Material for this exercise:
________________________________________
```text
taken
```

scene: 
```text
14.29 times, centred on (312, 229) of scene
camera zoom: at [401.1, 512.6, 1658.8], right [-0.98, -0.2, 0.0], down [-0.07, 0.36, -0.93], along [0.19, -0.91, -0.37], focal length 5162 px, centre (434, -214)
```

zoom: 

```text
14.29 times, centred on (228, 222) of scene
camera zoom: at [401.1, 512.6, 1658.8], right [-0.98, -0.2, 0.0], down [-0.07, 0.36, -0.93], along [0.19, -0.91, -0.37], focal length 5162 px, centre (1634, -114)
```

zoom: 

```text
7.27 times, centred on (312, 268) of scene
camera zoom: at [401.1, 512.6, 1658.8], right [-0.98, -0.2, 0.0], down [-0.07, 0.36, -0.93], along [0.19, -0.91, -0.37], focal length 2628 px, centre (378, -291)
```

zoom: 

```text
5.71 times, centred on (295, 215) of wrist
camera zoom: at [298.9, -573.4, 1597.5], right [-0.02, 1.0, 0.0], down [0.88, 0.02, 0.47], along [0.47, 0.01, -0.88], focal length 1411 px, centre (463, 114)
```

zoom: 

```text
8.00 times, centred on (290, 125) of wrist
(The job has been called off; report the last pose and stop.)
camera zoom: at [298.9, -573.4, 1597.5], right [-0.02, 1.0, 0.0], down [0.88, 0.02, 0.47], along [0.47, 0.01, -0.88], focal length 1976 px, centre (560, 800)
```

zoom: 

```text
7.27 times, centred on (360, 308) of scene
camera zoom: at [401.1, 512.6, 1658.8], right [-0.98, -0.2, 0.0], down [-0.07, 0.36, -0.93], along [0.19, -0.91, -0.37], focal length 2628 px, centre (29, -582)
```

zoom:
________________________________________
Stated exercise: Each entry above needs to be retyped exactly. Write them as strings in a JSON array, leaving out blank lines.

Exercise output:
[
  "```text",
  "taken",
  "```",
  "scene: ",
  "```text",
  "14.29 times, centred on (312, 229) of scene",
  "camera zoom: at [401.1, 512.6, 1658.8], right [-0.98, -0.2, 0.0], down [-0.07, 0.36, -0.93], along [0.19, -0.91, -0.37], focal length 5162 px, centre (434, -214)",
  "```",
  "zoom: ",
  "```text",
  "14.29 times, centred on (228, 222) of scene",
  "camera zoom: at [401.1, 512.6, 1658.8], right [-0.98, -0.2, 0.0], down [-0.07, 0.36, -0.93], along [0.19, -0.91, -0.37], focal length 5162 px, centre (1634, -114)",
  "```",
  "zoom: ",
  "```text",
  "7.27 times, centred on (312, 268) of scene",
  "camera zoom: at [401.1, 512.6, 1658.8], right [-0.98, -0.2, 0.0], down [-0.07, 0.36, -0.93], along [0.19, -0.91, -0.37], focal length 2628 px, centre (378, -291)",
  "```",
  "zoom: ",
  "```text",
  "5.71 times, centred on (295, 215) of wrist",
  "camera zoom: at [298.9, -573.4, 1597.5], right [-0.02, 1.0, 0.0], down [0.88, 0.02, 0.47], along [0.47, 0.01, -0.88], focal length 1411 px, centre (463, 114)",
  "```",
  "zoom: ",
  "```text",
  "8.00 times, centred on (290, 125) of wrist",
  "(The job has been called off; report the last pose and stop.)",
  "camera zoom: at [298.9, -573.4, 1597.5], right [-0.02, 1.0, 0.0], down [0.88, 0.02, 0.47], along [0.47, 0.01, -0.88], focal length 1976 px, centre (560, 800)",
  "```",
  "zoom: ",
  "```text",
  "7.27 times, centred on (360, 308) of scene",
  "camera zoom: at [401.1, 512.6, 1658.8], right [-0.98, -0.2, 0.0], down [-0.07, 0.36, -0.93], along [0.19, -0.91, -0.37], focal length 2628 px, centre (29, -582)",
  "```",
  "zoom:"
]